The results of a series of combustion tube tests conducted with a medium gravity crude oil from the Esperson Dome Field, Texas, are described in this paper. The effects of water/oxygen ratios (WO2R), ranging from 0 to 10 bbl/Mcf, on residual oil saturation in the burned zone, fuel and oxygen requirements, and rates of combustion/steam fronts advance were determined.
The results show that up to 7% residual oil saturation (based on pore volume) remains in the burned zone at the highest WO2R studied. Thus, one of the main benefits of wet combustion, viz., reduced fuel/O2 consumption, must be balanced against the reduction in displaced oil.
Normal wet combustion occurs at WO2R's up to 2.5 bbl/Mcf, and the steam zone ahead of the combustion front continues to grow with increasing WO2R. Oil production is accelerated and the oxygen/produced oil ratio decreases. A transition zone of constant fuel and oxygen requirements is observed as the combustion process changes from normal wet to super wet. This is the first time such data are reported for fireflooding of a medium gravity oil with oxygen. At high WO2R's, super wet combustion occurs, characterized by combustion at steam temperature.

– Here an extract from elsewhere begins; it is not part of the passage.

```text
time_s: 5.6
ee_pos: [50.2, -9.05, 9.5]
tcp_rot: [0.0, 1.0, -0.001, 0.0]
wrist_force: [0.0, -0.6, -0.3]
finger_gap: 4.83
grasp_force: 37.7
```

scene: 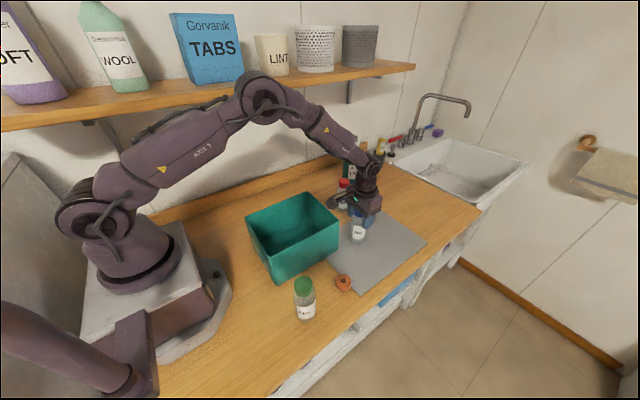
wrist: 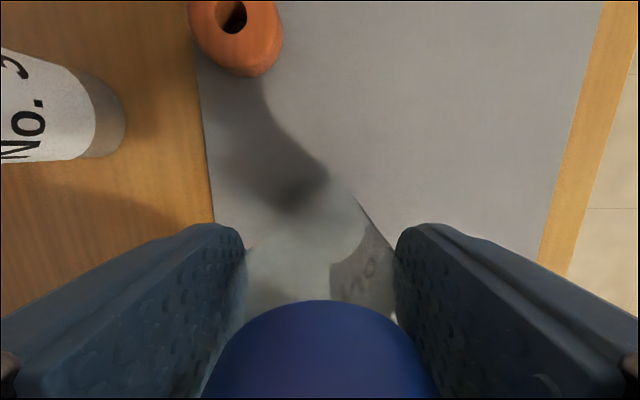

An analytical heat transfer model successfully matches the experimental results. It predicts the minimum and maximum WO2R's for normal wet combustion. Below the minimum WO2R, the model suggests no significant growth of the steam zone. The model should be useful for estimating WO2R's in field projects.
In-situ combustion is a thermal enhanced oil recovery process in which heat is generated in the reservoir by burning a portion of the oil-in-place. Air combustion projects date back to the early 1950's. A recent modification of the process involves the use of oxygen at high concentrations (about 95%) instead of air. As a result, the injected gas is more reactive than air. The combustion process can therefore be extended to medium-gravity (18–30 ° API) and high-gravity (> 30 ° API) oils which would not otherwise sustain combustion. Other potential advantages of oxygen over air have been documented in the literature.1 Wet combustion is a process modification in which water is coinjected with oxygen to scavenge the heat stored in the burned zone. 2 Additional advantages of wet combustion are:
reduced fuel consumption, thereby leading to lower oxygen requirements, and
accelerated oil production because of a larger steam zone and pressure effects.
The injected water/oxygen ratio (WO2R) dictates the behavior of the wet combustion process, as shown schematically in Figure 1. 3 At low WO2R's, all of the injected water is vaporized behind the combustion front.
Heat is transported forward, thus enlarging the steam zone ahead of the combustion front. The process is called "normal wet" combustion. In the limiting case of normal wet combustion, all of the heat stored in the burned zone is recuperated. In this case, the process is referred to as "optimum wet" combustion. At higher WO2R's, the heat, stored in the burned zone is insufficient to vaporize all of the injected water and the firefront is "partially quenched" (super wet combustion).